DRUGS: Quiz Kid

3 minute read
TIME

Small, dark Lewis Judah Ruskin was a drugstore stockboy in Chicago when his father gave him a cryptic warning: “You’ll never be successful; ambitious men never are.” Lewis shrugged, and set out to become the “General Motors of the drug and cosmetic industries.”

Last week, 25 years later and $10 million richer, Lewis Ruskin was well on his way. He wound up a deal that made him one of the top powder-&-perfume men in the U.S. The deal: a 30-year contract with the Evelyn Westall Co. of New York (White Shoulders, Menace and Gay Diversion perfumes). For the “world sales rights” (virtual ownership), Ruskin will pay Westall $600,000, promises to buy $30 million worth of goods from the company during the next 30 years. From his new eminence, he curled a lip at the big names in perfumery, said: “Who is Chanel? They sell less than $1,000,000 worth of perfume a year.”

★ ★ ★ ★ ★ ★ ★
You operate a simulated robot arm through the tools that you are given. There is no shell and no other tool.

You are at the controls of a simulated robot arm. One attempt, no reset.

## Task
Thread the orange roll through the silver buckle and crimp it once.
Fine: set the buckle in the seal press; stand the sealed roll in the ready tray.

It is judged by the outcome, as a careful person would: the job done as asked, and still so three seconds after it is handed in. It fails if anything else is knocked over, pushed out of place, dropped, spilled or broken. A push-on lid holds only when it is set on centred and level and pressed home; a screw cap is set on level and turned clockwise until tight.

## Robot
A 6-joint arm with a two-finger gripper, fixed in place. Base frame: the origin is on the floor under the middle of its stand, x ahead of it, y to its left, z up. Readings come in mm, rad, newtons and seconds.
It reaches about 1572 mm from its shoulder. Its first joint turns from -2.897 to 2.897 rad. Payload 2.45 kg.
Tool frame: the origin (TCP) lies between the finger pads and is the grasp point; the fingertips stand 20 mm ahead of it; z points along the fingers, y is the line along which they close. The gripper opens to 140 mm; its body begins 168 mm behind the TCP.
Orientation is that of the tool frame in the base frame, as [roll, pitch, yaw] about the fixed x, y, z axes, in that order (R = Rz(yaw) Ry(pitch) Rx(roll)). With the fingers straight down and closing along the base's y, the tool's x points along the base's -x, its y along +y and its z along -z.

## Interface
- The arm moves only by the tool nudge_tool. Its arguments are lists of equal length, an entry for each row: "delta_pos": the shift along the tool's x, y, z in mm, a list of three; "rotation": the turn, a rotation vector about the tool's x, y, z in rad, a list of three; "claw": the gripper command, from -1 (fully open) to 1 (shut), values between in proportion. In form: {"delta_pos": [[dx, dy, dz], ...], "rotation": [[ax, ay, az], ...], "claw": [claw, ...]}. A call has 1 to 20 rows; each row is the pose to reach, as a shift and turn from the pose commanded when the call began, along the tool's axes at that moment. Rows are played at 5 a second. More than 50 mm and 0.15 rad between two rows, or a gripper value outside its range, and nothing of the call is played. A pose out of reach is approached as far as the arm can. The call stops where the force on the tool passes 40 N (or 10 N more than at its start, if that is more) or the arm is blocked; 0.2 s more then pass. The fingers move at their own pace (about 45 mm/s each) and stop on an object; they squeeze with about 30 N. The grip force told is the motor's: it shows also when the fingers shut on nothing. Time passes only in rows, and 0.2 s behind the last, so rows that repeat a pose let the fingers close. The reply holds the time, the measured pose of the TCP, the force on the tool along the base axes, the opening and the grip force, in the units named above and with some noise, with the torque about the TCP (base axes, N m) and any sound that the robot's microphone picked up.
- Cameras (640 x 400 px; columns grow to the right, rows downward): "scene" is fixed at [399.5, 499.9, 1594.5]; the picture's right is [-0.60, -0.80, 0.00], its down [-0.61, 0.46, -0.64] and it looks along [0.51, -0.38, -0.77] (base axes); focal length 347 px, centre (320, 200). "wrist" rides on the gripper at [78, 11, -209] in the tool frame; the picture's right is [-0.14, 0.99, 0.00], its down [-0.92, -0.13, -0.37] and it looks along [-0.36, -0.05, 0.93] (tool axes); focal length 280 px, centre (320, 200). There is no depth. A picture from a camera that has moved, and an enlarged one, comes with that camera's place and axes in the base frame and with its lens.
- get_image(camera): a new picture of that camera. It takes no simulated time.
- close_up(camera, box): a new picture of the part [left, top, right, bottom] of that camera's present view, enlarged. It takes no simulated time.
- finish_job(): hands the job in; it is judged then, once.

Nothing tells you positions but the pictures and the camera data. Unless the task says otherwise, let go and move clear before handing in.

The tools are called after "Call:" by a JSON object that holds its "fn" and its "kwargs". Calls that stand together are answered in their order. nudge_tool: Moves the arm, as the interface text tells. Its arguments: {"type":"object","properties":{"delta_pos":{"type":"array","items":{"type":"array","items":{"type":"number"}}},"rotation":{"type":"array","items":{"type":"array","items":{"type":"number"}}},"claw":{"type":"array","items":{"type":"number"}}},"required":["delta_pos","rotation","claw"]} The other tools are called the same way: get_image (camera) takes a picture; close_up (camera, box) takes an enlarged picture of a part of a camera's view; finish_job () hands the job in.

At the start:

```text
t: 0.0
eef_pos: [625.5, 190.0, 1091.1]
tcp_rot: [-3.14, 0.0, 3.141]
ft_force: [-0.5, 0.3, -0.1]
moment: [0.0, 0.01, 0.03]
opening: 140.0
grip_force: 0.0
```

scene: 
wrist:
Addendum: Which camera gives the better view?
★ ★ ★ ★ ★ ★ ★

The Small Town King. Young (42) Mr. Ruskin, no violet for modesty, attributes his success to his sharp, morning-glory wits. He likes to remember that he graduated from eighth grade at the age of ten years and nine months, from high school at 14 (“I would have been a quiz kid”). He became an apprentice at Chicago’s high-class, high-priced Sargent’s drugstore (today he owns half of it). He quit to take a crack at almost everything else, even spent 18 months in Italy studying to be an opera tenor, eventually decided that he was a druggist after all.

With $5,000 he had saved, he formed the North American Pharmacal Co. (drug products) in Chicago. Three years later he prospected a new field: the small-town drugstore. He dazzled the outlanders of Sterling, Ill. with a garish, big-city drugstore, complete with huge drug and cosmetic departments, a well-stocked food section. It was such a hit that he moved into five other towns, now has a chain of 54 stores in five states (Illinois, Wisconsin, Indiana, Iowa and Minnesota).

Growing Pains. As king of the small-town drugstore, he found that the most lucrative end of the drug business was selling cosmetics. He decided it might be even more profitable to make his own. So he bought Chen Yu, big-selling “class” nail lacquers, for $2 million. When Chen Yu grossed $10.7 million in 1944, Ruskin bought or formed nine other cosmetic companies, including three in England. Now he is dickering for eight French companies.

This year his drug and cosmetic business should gross $24 million. Next year he expects to see it hit $36 million. But he yawns like an idle lily at the idea that his record is a rags-to-riches one. Says he: “The Alger story is a bore.”